Exercise goal.
Please copy out the portion of the document section from "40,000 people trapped" to "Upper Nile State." without changes.

━━━━━ Document section

40,000 people trapped in flooded area in Bentiu

About 40,000 South Sudanese citizens are living in flood conditions on a United Nations compound in Bentiu with nowhere else to go. Many of them literally have no place to lie down because of the floodwaters and they sleep standing up.

About 40,000 South Sudanese citizens are living in flood conditions on a United Nations compound in Bentiu with nowhere else to go. Many of them literally have no place to lie down because of the floodwaters and they sleep standing up.

Residents of the UN-protected camp are ethnic Nuers. They refuse to leave the camp because they fear being killed by government forces. Earlier this week several unarmed ethnic Nuers were shot dead in a government-controlled part of Upper Nile State.

Doctors Without Borders stated yesterday, “People have a choice between being killed or raped and living in conditions not fit for human life, let alone dignity.”

As explained in a UN humanitarian update yesterday, the poor living conditions are the result of continued heavy rains in Bentiu: “Many shelters were deep under water; sewage drains were overflowing and market activities were disrupted as people were not able to move around the site.”

━━━━━━━━━━
━━━━━ Recorded information

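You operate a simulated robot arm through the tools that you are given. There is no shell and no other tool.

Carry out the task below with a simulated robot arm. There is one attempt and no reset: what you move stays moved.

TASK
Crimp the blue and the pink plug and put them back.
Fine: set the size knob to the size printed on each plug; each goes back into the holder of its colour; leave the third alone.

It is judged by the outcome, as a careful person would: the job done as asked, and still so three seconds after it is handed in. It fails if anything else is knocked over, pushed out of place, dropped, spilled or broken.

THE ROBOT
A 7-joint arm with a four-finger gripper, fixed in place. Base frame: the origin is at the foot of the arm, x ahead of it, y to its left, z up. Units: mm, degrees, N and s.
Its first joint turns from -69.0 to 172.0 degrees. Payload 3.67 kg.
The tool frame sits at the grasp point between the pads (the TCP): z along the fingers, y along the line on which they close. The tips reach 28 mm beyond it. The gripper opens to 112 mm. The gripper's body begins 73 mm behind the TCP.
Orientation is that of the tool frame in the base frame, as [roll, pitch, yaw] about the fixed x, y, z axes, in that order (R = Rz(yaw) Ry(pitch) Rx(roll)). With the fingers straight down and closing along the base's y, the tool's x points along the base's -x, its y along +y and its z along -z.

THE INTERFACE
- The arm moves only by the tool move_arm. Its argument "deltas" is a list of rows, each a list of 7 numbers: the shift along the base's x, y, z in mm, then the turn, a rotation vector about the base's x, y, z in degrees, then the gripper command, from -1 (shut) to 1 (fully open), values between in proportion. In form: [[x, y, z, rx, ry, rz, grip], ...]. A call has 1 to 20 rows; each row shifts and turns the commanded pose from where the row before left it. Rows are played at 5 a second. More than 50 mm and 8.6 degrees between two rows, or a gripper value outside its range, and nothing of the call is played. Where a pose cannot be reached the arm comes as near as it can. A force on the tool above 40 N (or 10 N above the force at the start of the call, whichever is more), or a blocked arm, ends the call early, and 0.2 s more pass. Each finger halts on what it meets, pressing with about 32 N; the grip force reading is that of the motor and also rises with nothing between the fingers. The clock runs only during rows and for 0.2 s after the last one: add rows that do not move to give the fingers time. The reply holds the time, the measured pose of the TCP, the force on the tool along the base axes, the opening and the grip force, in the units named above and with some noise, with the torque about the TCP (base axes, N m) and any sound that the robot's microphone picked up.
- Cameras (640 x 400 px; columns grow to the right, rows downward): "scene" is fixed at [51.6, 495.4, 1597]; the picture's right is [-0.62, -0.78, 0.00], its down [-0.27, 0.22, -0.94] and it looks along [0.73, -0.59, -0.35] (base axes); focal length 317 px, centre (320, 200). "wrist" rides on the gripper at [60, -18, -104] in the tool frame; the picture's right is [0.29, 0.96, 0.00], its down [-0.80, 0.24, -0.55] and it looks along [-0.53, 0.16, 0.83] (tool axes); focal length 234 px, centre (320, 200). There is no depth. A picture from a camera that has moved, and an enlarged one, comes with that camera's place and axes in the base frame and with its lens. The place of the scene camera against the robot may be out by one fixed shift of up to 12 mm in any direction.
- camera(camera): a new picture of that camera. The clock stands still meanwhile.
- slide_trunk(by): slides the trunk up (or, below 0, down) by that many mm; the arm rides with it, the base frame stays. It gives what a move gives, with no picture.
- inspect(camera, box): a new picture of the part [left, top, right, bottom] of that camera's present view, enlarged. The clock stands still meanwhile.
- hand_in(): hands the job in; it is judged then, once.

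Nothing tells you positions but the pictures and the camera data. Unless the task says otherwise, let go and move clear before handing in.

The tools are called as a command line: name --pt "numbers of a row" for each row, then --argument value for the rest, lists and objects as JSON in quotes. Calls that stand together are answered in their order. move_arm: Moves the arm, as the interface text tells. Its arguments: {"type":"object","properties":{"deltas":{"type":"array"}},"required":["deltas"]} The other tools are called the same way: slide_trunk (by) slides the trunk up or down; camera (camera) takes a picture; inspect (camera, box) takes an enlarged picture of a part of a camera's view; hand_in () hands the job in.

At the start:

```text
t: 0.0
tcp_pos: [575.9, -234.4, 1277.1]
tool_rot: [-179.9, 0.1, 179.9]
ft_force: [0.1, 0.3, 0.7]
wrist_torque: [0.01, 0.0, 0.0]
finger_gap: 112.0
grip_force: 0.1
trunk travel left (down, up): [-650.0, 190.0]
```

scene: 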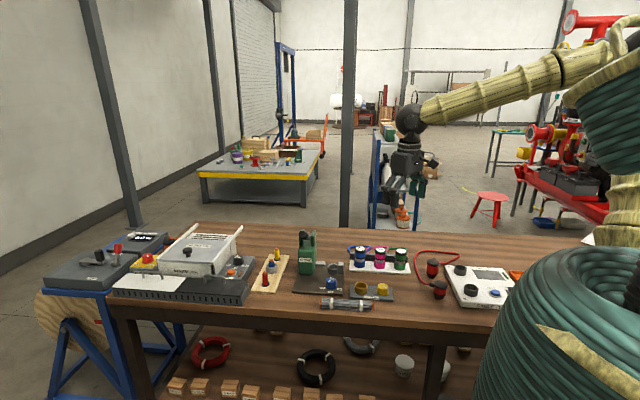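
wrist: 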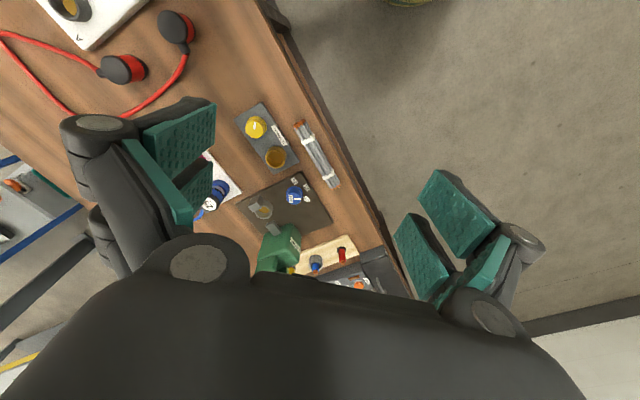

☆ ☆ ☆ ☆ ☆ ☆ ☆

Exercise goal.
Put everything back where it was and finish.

━━━━━━━━━━

Response.
40,000 people trapped in flooded area in Bentiu

About 40,000 South Sudanese citizens are living in flood conditions on a United Nations compound in Bentiu with nowhere else to go. Many of them literally have no place to lie down because of the floodwaters and they sleep standing up.

About 40,000 South Sudanese citizens are living in flood conditions on a United Nations compound in Bentiu with nowhere else to go. Many of them literally have no place to lie down because of the floodwaters and they sleep standing up.

Residents of the UN-protected camp are ethnic Nuers. They refuse to leave the camp because they fear being killed by government forces. Earlier this week several unarmed ethnic Nuers were shot dead in a government-controlled part of Upper Nile State.